## SELECTED TEXT
:::::
Говорухин не перестает настаивать, что у «стрелка» – точное оружие с оптическим прицелом, что «стрелок» – виртуоз. Это, конечно, условность: старик не может так быстро овладеть искусством меткого боя. Но без подобных условностей не составилось бы произведение одаренного автора. [...] Поэтому кажется не случайной вся тематика, связанная со зрением. Дед, перед тем как начать отстрел, подходит к насильникам и пристально на них смотрит. Он тщательно изучает цель, чтобы не промахнуться и не попасть в невинного. «Я запоминаю», – отвечает он одному из подонков, когда тот грубо спрашивает его: «Чего смотришь?» Он смотрит, он полагается не только на зрение, которое может подвести, но и на оптику. Выбор оружия возмездия также не случаен. В традициях русского бунта – пустить красного петуха, навалиться гуртом... Фактор разъяренной, ослепленной жаждой крови толпы здесь исключен в принципе. Исполнитель наказания полагается не на чувство, ослепляющий экстаз, а на холодный рассудок, расчет, твердую длань и ясное око.
Право карать – достояние личности, вышедшей из-под власти идеологии. Герой, за которым тянется длинный шлейф идеологических штампов, на наших глазах прозревает. Дожив до преклонного возраста, он заявляет о рождении себя как субъекта. Только сильное и зрелое «я» способно на акт возмездия. Тот, кто полагается на справедливость уголовного закона или стихию бунта, остается слеп. [...]
Уже не раз говорилось о слепоте и агрессивности идеологии. Эти конституционные принципы идеологии наглядно демонстрирует заключительная сцена фильма, когда сын тяжело ранит отца.
В отличие от зрелого и зрячего субъекта – героя Ульянова, – незрелое «я» сына полковника милиции стреляет «по своим», по отцу. Это «я» слепо. Здесь продолжается противопоставление двух культурных организаций – сложной, символической и простой, примитивной. Первая система – совершенно новое явление для русской культуры. Она утверждает себя за счет становления сложных структур личности, за счет роста субъективности. Главным качеством представителей новой социальной группы является их способность брать на себя ответственность, отвечать за поступки. «Новые русские» в нашем понимании – это Иван Федорович и в еще большей степени участковый, к которому перешел символ личностной зрелости – винтовка с оптическим прицелом. Следует сказать, что оружие не просто переходит по наследству, как это могло бы быть во второй, менее развитой группе. Герой им овладевает. Винтовка попадает к участковому, после того как он удачно справляется с решением трудной задачи. Он умный, хитрый, но самое главное – он, как и внучка, способен нарушить запрет, наложенный на него «старшими».
[...] Герой приобретает редкую способность правильно оценивать ситуацию, видеть и понимать вещи, невидимые и непонятные для представителей примитивной социальной группы, «старых русских» – молодых насильников и папы-милиционера.
:::::
## RECORDED INFORMATION
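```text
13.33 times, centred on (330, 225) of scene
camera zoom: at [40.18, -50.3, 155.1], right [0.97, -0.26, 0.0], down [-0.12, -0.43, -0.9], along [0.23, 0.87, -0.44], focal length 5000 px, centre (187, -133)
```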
:::::
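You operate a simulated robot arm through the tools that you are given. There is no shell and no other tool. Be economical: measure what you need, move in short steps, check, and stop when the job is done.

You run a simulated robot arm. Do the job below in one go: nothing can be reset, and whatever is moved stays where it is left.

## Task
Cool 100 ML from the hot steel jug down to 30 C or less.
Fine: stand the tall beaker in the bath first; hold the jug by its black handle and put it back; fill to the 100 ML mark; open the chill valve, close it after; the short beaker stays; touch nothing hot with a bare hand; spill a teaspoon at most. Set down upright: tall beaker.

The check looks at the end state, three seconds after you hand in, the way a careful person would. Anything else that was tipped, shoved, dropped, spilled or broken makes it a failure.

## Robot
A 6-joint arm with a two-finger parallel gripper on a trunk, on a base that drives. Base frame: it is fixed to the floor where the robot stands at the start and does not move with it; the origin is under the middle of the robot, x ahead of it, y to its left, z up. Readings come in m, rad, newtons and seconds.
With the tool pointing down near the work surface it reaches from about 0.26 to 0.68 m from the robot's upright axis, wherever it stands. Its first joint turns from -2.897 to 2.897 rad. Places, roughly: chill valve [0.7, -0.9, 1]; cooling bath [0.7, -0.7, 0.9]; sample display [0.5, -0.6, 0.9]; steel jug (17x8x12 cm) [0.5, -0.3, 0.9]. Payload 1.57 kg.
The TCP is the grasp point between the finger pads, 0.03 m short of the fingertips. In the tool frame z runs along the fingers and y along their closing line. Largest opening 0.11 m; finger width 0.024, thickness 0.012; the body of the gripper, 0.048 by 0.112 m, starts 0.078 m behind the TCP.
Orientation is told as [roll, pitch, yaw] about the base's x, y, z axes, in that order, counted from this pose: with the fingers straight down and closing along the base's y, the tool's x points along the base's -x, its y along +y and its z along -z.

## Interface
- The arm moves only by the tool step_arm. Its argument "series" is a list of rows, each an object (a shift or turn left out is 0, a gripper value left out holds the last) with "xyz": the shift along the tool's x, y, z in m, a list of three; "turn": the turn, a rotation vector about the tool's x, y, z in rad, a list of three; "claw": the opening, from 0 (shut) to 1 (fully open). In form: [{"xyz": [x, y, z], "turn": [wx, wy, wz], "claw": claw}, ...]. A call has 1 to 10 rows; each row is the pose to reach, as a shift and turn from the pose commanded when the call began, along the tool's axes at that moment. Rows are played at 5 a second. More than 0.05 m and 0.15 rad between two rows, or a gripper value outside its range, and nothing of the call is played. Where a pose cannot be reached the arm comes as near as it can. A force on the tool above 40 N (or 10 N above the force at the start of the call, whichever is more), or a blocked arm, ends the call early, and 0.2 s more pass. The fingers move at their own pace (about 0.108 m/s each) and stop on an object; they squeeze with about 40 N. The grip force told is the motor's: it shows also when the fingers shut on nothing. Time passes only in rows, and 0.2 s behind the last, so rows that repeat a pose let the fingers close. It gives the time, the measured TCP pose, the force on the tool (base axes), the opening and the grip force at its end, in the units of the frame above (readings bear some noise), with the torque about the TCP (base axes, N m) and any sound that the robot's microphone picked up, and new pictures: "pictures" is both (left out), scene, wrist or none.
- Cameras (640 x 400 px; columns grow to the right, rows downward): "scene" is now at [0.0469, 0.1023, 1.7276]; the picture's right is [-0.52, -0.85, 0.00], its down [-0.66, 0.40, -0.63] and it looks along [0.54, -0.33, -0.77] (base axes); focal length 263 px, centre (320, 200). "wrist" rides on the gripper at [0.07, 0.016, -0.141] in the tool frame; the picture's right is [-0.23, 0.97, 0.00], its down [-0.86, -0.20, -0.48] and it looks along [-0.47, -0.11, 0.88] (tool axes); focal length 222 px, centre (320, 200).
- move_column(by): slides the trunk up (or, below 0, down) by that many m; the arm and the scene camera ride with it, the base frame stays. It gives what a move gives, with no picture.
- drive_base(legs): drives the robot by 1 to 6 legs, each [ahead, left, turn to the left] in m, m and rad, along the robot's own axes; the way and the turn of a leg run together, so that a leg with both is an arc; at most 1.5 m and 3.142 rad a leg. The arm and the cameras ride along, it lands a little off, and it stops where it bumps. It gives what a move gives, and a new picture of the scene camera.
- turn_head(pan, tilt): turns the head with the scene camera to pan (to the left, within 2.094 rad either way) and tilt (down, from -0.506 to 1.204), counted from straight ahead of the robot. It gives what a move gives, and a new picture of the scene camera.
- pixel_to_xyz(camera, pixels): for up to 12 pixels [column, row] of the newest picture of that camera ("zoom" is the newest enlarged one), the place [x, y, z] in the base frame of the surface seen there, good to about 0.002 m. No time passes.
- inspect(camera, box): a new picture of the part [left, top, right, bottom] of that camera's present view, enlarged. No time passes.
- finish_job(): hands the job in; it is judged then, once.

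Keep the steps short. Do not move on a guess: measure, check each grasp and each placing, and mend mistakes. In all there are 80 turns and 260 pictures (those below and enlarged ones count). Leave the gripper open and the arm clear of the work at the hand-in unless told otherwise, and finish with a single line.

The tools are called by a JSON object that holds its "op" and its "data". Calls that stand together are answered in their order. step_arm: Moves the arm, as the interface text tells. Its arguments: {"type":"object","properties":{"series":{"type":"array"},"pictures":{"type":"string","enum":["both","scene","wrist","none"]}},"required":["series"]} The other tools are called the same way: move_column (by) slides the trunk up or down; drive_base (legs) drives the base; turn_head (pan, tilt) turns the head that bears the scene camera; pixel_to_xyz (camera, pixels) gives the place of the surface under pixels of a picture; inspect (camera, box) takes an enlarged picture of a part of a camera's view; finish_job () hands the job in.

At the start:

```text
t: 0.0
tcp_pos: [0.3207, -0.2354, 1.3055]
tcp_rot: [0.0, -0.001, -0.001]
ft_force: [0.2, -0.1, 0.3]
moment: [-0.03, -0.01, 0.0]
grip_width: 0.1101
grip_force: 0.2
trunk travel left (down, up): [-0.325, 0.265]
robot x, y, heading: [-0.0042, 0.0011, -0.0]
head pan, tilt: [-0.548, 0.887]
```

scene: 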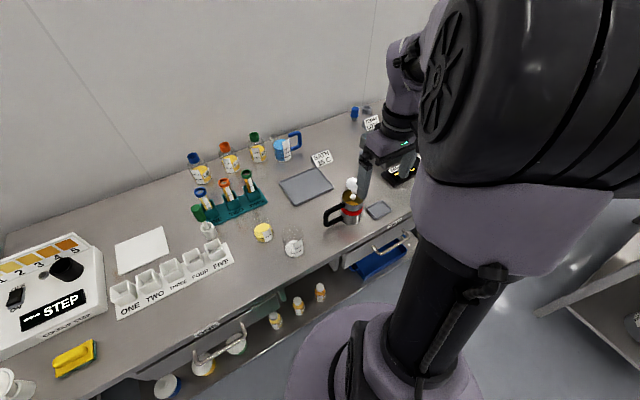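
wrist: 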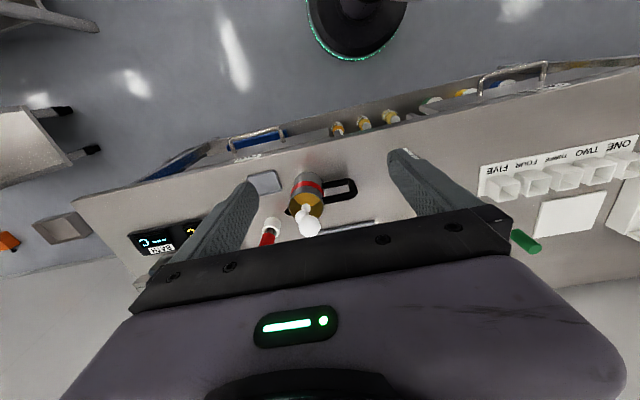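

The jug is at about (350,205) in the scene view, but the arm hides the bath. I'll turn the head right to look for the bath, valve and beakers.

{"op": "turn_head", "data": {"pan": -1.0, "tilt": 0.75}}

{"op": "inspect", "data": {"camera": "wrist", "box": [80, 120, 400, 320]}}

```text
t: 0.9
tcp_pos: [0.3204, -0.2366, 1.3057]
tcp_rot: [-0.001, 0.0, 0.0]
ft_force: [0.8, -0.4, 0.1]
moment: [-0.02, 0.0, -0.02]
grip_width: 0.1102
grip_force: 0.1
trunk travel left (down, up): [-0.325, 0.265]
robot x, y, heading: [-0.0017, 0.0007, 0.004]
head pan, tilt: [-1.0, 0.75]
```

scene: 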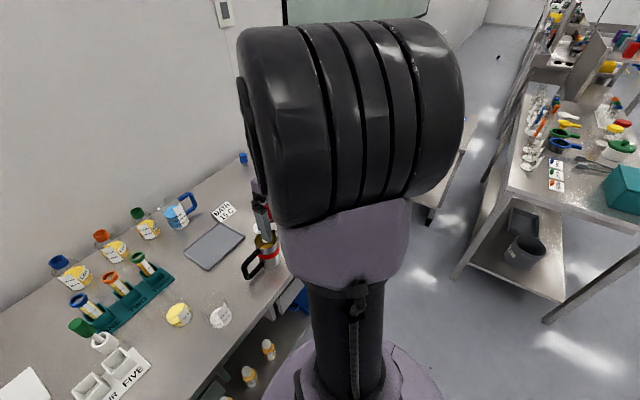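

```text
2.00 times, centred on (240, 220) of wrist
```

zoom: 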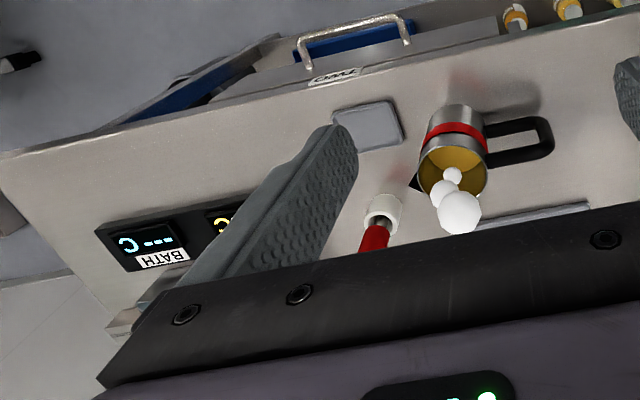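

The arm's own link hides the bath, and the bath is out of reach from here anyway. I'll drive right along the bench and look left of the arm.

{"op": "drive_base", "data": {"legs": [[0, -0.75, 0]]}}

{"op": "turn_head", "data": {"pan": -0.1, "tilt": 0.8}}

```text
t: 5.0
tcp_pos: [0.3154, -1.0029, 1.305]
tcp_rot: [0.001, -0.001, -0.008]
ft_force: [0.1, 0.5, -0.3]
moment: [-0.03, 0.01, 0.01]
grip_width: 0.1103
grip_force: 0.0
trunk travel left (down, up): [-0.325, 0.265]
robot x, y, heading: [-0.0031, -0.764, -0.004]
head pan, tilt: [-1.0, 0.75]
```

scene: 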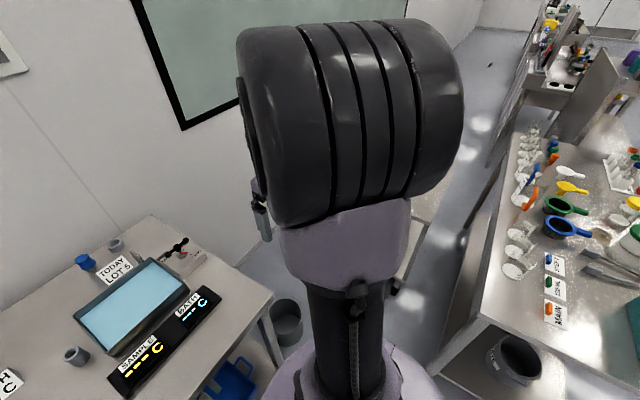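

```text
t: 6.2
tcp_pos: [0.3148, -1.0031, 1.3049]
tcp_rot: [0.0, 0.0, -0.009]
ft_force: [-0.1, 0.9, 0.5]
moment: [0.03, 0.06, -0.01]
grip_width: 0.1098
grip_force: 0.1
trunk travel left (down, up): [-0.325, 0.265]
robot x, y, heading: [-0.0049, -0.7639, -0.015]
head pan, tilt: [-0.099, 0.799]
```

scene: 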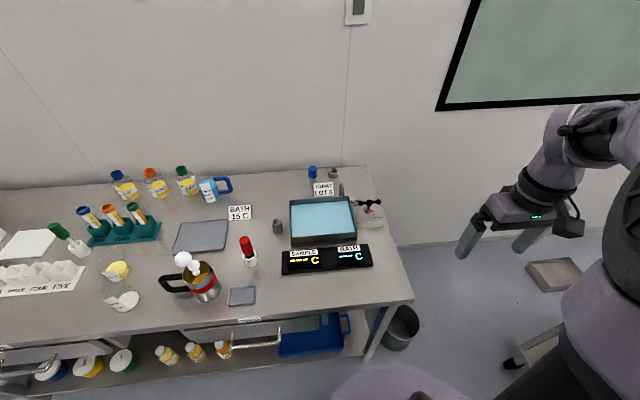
:::::
Locate "Право карать –" and "тяжело ранит отца." in the selected text, and write out these words with everything between them.

Право карать – достояние личности, вышедшей из-под власти идеологии. Герой, за которым тянется длинный шлейф идеологических штампов, на наших глазах прозревает. Дожив до преклонного возраста, он заявляет о рождении себя как субъекта. Только сильное и зрелое «я» способно на акт возмездия. Тот, кто полагается на справедливость уголовного закона или стихию бунта, остается слеп. [...]
Уже не раз говорилось о слепоте и агрессивности идеологии. Эти конституционные принципы идеологии наглядно демонстрирует заключительная сцена фильма, когда сын тяжело ранит отца.